▶ _Instructions for the task_: Keep to the lines between the one holding "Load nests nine" and the one holding "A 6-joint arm", inclusive, and write them out exactly. Number the lines from 1 and leave blank lines out.

▶ _Material_:

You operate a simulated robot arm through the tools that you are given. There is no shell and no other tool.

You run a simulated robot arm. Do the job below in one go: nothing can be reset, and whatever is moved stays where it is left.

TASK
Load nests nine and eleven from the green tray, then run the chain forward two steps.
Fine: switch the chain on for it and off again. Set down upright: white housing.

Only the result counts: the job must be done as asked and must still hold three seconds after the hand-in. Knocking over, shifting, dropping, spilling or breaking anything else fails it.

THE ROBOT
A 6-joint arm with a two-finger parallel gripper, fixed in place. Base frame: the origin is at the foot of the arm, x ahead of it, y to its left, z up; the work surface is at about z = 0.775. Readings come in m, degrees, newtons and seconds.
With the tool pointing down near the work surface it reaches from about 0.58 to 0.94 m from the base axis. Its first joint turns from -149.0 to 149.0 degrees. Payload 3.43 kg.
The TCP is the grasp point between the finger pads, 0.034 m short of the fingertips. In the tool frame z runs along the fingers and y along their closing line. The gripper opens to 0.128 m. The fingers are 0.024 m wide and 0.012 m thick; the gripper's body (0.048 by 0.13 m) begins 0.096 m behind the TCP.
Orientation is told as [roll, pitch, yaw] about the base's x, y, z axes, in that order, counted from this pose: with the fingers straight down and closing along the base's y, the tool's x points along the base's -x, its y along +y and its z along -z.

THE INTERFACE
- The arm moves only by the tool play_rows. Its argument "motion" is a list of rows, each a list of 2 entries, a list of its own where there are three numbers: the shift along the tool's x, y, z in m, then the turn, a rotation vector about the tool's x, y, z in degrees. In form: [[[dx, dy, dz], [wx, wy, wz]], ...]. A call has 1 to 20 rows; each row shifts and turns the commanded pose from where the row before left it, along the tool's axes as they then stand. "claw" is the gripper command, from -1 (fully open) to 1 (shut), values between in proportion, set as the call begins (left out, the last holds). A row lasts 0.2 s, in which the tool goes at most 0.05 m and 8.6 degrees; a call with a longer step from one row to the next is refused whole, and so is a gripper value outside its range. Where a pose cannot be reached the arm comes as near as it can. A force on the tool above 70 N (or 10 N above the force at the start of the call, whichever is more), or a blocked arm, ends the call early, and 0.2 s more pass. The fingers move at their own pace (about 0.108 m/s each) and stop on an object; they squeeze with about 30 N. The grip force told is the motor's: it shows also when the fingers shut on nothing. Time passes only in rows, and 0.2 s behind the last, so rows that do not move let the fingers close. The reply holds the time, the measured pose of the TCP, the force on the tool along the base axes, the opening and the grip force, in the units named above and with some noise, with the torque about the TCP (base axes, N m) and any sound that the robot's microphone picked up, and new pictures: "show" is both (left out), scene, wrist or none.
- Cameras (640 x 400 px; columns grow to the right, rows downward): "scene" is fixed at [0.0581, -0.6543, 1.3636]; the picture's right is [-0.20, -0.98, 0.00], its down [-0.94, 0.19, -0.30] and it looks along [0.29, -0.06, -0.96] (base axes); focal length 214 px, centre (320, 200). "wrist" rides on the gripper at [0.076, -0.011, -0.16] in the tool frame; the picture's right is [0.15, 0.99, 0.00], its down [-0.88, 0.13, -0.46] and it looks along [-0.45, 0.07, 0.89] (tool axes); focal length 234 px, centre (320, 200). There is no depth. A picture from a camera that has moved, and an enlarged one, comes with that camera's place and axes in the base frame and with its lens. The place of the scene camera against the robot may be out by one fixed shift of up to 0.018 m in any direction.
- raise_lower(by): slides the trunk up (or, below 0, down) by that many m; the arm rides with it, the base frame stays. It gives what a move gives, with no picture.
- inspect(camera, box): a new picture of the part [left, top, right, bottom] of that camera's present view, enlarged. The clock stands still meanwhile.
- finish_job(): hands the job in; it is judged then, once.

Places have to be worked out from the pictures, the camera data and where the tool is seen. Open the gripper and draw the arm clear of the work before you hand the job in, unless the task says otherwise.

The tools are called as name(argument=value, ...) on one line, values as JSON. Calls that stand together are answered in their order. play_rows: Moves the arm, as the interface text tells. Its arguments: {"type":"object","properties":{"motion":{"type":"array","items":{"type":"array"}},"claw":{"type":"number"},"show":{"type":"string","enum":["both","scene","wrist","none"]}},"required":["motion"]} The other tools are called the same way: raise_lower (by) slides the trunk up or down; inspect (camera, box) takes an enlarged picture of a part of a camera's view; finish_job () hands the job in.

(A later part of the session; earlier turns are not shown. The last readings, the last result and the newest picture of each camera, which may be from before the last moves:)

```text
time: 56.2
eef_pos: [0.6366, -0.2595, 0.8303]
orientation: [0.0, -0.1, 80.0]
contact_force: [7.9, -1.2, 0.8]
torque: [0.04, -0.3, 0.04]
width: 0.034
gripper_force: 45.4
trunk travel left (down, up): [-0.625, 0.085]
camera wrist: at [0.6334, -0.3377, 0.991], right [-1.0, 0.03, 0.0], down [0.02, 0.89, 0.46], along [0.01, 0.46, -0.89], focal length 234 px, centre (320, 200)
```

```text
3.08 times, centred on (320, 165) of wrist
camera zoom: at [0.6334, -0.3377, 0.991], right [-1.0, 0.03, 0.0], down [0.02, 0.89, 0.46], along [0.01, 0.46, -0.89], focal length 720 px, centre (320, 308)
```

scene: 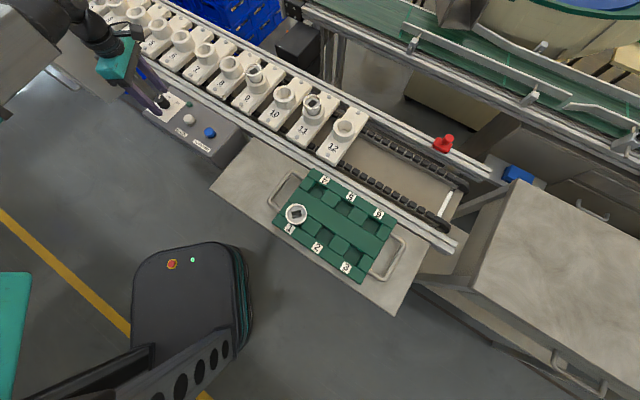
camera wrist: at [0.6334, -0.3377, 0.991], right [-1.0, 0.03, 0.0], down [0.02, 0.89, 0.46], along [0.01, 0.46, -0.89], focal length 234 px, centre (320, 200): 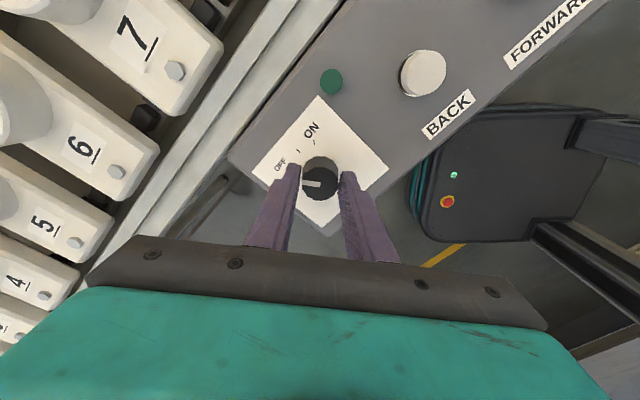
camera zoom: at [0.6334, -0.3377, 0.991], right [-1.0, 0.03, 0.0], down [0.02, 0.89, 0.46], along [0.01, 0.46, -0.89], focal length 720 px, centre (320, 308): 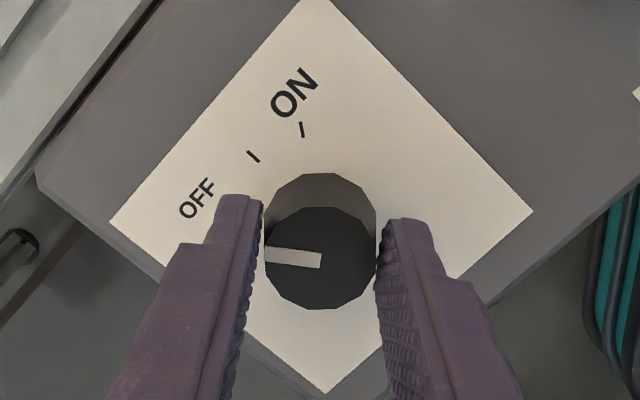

▶ _Full response_:
1. Load nests nine and eleven from the green tray, then run the chain forward two steps.
2. Fine: switch the chain on for it and off again. Set down upright: white housing.
3. Only the result counts: the job must be done as asked and must still hold three seconds after the hand-in. Knocking over, shifting, dropping, spilling or breaking anything else fails it.
4. THE ROBOT
5. A 6-joint arm with a two-finger parallel gripper, fixed in place. Base frame: the origin is at the foot of the arm, x ahead of it, y to its left, z up; the work surface is at about z = 0.775. Readings come in m, degrees, newtons and seconds.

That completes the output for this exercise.